New York Rangers Stats: Shooting Trends

Fellow Banter author Rob L. has done an excellent job keeping fans updated on the performance of this Rangers team according to shot metrics. As a follow up to his work, I wanted to give a more visual look at those the season has trended thus far. For starters, let's look at last year's team.


The chart (click to enlarge) represents a rolling 10 game average of each of the 4 indicated categories. The data is for even strength only. For instance, between games 50 and 60 last year, the Rangers got only 40% of the goals scored, while between 60 and 70 they were just under 60%. Ordinarily, I would use a 20 game average to smooth the data a bit, but since we have just 30 games for comparison this season, it wouldn't give us very many data points.

Though a bit cluttered, you can see that during the course of the year, the Rangers' shot metrics stayed relatively bunched all season. When Fenwick (Shots For / Shots By Both teams, excluding blocked shots) and Corsi (Fenwick + blocked shots) went up, so did their scoring chances. However, goals% was a lot more volatile. This is because over the course of the season, there is a tremendous amount of luck involved in goal scoring. That luck is captured by looking at PDO.

PDO is a simple statistic, just the sum of a team's shooting percentage and their save percentage. Some argue it's the single most important to understand. Over the course of a season, PDO will regress towards 100%, but as you'll see, on the small scale, it coincides pretty well with goal%:


For help reading the chart a bit, goal% is plotted against the axis on the right, while PDO and it's components are plotted on the left axis. Shot percentage here (in blue) is shown as opponents save percentage. You can see that goaltender performance, both for (red) and against, goes through peaks and valleys over the course of the season. When things go bad, so does the goal differential, and only special teams or incredible luck can bail a team out. Thus far, that hasn't happened to the Rangers.


Unlike last year when goals mostly followed along, just with a lot more volatility, this year the Rangers goals have been far more frequent than the shots would indicate. Quality may play a small role, as scoring chances outpaced traditional shots during the course of November onwards. It definitely does not explain getting upwards of 65% of the goals scored.

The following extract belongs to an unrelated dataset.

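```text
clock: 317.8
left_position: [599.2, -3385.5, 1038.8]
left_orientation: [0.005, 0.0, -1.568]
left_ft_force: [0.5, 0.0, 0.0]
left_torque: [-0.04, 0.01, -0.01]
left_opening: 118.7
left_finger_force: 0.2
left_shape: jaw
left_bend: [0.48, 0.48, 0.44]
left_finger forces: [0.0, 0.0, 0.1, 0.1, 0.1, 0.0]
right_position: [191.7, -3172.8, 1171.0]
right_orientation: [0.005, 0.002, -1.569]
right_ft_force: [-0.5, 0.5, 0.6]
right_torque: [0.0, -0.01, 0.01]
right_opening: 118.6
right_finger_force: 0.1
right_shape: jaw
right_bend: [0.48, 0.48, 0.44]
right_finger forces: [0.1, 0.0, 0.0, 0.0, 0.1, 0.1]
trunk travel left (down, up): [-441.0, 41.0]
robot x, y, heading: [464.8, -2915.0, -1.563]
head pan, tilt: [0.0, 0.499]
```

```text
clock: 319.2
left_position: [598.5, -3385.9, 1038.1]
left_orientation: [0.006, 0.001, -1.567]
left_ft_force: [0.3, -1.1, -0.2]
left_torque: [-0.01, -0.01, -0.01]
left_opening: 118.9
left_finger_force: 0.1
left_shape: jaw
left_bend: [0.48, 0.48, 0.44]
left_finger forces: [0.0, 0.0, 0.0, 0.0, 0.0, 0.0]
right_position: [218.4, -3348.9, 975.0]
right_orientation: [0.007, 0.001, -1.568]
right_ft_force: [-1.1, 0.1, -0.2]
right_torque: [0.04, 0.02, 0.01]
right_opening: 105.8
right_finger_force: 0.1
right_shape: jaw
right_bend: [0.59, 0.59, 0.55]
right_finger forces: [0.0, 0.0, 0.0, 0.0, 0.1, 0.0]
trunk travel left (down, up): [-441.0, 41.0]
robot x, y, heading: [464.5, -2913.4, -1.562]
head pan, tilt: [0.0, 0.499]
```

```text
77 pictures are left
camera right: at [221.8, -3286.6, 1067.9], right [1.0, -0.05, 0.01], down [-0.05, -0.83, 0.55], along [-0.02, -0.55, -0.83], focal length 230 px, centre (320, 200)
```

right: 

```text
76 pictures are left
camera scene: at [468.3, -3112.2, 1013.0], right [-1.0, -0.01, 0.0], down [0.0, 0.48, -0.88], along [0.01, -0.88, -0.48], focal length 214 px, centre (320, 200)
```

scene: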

No, instead you can thank Henrik Lundqvist and Martin Biron for that:


Thus far, the team's save percentage has been steady as she goes, staying around an excellent 94% at even strength for the entire season. The goalies were able to maintain that level of play last year for stretches of 20 games, so it's not out of character. Nevertheless, one has to be concerned that the drops down to the 90% level will show up at some point this season. When it does, one hopes it comes when the offense is on another of their hots streaks. They had such a run early, but you can see the 'puck luck' starting to turn over. Converting 11-12% of their even strength shots simply was not something that was going to continue.

In any single game, special teams or a couple of bounces either way can decide a game. Long term success depends on the team getting shots and preventing them. So far, they've been below average in that regard, but improving. How much more improvement will go a long way towards determining if this team can make a playoff run, or miss the playoffs entirely.